Source:

Military intervention, Xmas & the lighthouse at San Antonio
Day 10
This evening has been another fantastic evening with a Cuban family in their home. Each of the Casas that we are now staying in have to be approved – otherwise… In trouble again.
The adventure continues… We have now swung inland and hit Las Tunas for the night. The vegetation has changed from tropical coastal to Bushveld type. All around us are plains of grasslands with massive herds of cattle. Unfortunately one can’t buy beef, this is solely reserved for the Cubans’ once a month rations.
The inland route has brought more heat as we do not get the cooling of the coastal breeze. The towns are further apart so water has become a major problem. We find the odd well, but when we drink it we get the finger wag, no, no, you can’t drink that. You then run off down the road waiting to see what effect the water is going to have on you.
Andy and I were lying resting under a tree trying to escape the heat when a woman herding goat type sheep called us and invited us into her home. Humble, clean and cool. The next thing she dished us up each massive plate of Cuban braised red beans with a jug of water. In a matter of minutes we have devoured the plates of food like two hungry stray dogs much to the delight of our host… And the run continues.
Day 11
The military intervention in our run had a bad bearing on it for Peter, the crew member, as well as us on the road, finding a spot to sleep sometimes meant an hours drive. Its been a 140 km round trip by car to find an official place to sleep. We are now heading back to the point where we ended yesterday. Its a crazy situation, but we have no choice or we are in the dwang big time.. When we finally got to our sleep spot last night we had to wait 4 hours for something to eat and after 55 km of running you can imagine how we felt.

Source excerpt:
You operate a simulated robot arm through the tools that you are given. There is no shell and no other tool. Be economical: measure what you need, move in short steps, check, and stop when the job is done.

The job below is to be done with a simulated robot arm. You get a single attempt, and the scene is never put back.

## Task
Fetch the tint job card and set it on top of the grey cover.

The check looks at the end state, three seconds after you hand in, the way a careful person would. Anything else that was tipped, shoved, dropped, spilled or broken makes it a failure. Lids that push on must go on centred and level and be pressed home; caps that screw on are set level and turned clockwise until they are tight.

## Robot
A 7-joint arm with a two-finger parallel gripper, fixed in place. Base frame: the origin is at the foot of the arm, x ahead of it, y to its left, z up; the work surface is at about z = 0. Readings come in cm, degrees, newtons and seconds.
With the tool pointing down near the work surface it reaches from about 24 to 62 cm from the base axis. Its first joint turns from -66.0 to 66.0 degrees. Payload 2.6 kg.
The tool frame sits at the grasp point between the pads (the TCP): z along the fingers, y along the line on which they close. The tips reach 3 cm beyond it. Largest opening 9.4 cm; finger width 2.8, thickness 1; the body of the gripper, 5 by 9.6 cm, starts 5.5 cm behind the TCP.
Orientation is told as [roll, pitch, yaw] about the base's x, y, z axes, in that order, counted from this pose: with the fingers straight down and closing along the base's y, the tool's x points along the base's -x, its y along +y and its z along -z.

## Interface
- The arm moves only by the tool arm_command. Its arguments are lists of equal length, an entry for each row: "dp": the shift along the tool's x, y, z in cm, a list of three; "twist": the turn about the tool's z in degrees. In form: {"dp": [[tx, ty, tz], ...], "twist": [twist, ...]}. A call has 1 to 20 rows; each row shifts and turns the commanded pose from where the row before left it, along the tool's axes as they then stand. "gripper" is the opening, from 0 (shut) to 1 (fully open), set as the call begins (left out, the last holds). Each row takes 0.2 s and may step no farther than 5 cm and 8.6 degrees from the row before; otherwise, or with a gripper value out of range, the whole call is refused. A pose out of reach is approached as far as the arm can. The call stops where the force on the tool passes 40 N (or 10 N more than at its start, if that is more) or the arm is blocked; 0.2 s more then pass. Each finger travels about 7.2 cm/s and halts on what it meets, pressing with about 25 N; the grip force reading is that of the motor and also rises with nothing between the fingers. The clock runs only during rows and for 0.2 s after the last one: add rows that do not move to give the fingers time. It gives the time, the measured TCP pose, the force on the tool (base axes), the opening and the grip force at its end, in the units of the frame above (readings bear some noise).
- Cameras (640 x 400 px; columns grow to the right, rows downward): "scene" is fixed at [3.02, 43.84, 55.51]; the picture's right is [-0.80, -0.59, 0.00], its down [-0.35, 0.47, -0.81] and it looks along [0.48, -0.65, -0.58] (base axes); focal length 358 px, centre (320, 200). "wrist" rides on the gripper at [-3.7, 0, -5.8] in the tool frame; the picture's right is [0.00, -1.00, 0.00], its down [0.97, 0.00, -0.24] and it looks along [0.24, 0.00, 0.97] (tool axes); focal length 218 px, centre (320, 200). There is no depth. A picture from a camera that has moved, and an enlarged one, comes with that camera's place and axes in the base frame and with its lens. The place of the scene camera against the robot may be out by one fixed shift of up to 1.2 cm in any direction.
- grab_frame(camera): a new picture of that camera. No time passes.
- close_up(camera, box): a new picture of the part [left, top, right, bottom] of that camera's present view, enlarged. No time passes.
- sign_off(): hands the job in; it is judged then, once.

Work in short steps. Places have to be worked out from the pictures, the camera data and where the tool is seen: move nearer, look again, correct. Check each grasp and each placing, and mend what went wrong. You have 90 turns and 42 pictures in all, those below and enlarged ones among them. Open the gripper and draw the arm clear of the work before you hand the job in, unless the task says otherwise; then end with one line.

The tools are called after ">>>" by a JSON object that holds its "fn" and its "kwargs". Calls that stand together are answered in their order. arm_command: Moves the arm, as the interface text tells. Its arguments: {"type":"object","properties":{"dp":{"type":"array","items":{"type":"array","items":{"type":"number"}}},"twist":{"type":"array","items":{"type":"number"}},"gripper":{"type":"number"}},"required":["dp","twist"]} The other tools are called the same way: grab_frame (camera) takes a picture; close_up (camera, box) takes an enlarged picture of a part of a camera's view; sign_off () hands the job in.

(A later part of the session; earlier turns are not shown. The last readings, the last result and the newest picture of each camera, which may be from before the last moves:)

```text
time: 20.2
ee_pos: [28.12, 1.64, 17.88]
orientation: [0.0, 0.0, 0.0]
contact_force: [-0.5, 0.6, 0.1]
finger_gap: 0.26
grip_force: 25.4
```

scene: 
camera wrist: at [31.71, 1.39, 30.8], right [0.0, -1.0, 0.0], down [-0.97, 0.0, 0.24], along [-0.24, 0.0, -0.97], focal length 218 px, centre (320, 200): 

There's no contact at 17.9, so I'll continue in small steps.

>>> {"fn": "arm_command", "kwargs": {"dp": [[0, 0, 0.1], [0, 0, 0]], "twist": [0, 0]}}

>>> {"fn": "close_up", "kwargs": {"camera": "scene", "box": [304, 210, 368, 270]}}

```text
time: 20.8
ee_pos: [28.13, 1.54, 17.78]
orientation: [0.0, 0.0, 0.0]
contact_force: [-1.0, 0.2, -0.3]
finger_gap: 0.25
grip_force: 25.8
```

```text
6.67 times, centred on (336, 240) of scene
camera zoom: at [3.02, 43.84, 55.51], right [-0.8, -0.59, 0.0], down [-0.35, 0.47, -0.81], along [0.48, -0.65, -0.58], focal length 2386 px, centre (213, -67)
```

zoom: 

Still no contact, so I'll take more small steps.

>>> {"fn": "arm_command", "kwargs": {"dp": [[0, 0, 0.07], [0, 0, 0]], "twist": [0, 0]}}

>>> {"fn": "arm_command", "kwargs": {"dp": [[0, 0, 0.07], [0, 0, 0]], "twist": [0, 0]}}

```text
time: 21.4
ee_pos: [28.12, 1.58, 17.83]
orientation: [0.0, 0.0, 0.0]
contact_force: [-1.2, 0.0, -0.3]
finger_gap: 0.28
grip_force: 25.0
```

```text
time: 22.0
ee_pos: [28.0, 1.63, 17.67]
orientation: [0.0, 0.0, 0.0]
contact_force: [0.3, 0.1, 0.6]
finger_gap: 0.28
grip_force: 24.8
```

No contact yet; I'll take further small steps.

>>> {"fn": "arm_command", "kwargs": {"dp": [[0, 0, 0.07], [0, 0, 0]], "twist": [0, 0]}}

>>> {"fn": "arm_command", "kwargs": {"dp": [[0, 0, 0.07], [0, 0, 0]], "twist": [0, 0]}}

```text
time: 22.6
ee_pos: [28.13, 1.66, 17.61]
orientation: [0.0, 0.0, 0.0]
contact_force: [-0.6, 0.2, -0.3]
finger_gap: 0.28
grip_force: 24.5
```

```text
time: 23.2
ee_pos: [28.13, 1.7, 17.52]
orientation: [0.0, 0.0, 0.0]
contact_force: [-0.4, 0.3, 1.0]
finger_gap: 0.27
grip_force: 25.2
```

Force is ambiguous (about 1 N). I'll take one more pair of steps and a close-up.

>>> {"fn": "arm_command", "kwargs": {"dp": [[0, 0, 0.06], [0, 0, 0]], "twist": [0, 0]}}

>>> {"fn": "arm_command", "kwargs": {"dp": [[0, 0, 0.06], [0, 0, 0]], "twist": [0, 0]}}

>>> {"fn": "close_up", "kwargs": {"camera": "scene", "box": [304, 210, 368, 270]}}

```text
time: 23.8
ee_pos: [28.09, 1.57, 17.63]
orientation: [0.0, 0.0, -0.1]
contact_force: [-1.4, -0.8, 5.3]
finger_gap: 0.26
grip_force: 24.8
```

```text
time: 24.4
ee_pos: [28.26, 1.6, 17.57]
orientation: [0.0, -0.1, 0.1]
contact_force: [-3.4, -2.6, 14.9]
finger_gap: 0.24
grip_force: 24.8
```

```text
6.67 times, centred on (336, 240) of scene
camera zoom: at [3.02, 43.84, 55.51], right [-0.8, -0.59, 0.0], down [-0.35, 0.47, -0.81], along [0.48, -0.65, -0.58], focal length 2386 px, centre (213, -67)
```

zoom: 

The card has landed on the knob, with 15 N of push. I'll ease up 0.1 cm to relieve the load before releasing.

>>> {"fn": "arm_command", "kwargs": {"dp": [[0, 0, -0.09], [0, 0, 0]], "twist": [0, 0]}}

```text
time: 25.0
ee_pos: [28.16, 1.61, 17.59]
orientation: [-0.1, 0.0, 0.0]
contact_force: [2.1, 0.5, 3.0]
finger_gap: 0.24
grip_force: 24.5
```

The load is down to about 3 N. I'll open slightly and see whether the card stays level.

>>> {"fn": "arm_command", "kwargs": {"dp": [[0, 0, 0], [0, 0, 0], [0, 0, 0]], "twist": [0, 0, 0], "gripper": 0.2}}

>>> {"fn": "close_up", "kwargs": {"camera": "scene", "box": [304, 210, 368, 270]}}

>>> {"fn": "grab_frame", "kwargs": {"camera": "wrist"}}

Set exercise:
Please write the source out a second time.

Exercise output:
Military intervention, Xmas & the lighthouse at San Antonio
Day 10
This evening has been another fantastic evening with a Cuban family in their home. Each of the Casas that we are now staying in have to be approved – otherwise… In trouble again.
The adventure continues… We have now swung inland and hit Las Tunas for the night. The vegetation has changed from tropical coastal to Bushveld type. All around us are plains of grasslands with massive herds of cattle. Unfortunately one can’t buy beef, this is solely reserved for the Cubans’ once a month rations.
The inland route has brought more heat as we do not get the cooling of the coastal breeze. The towns are further apart so water has become a major problem. We find the odd well, but when we drink it we get the finger wag, no, no, you can’t drink that. You then run off down the road waiting to see what effect the water is going to have on you.
Andy and I were lying resting under a tree trying to escape the heat when a woman herding goat type sheep called us and invited us into her home. Humble, clean and cool. The next thing she dished us up each massive plate of Cuban braised red beans with a jug of water. In a matter of minutes we have devoured the plates of food like two hungry stray dogs much to the delight of our host… And the run continues.
Day 11
The military intervention in our run had a bad bearing on it for Peter, the crew member, as well as us on the road, finding a spot to sleep sometimes meant an hours drive. Its been a 140 km round trip by car to find an official place to sleep. We are now heading back to the point where we ended yesterday. Its a crazy situation, but we have no choice or we are in the dwang big time.. When we finally got to our sleep spot last night we had to wait 4 hours for something to eat and after 55 km of running you can imagine how we felt.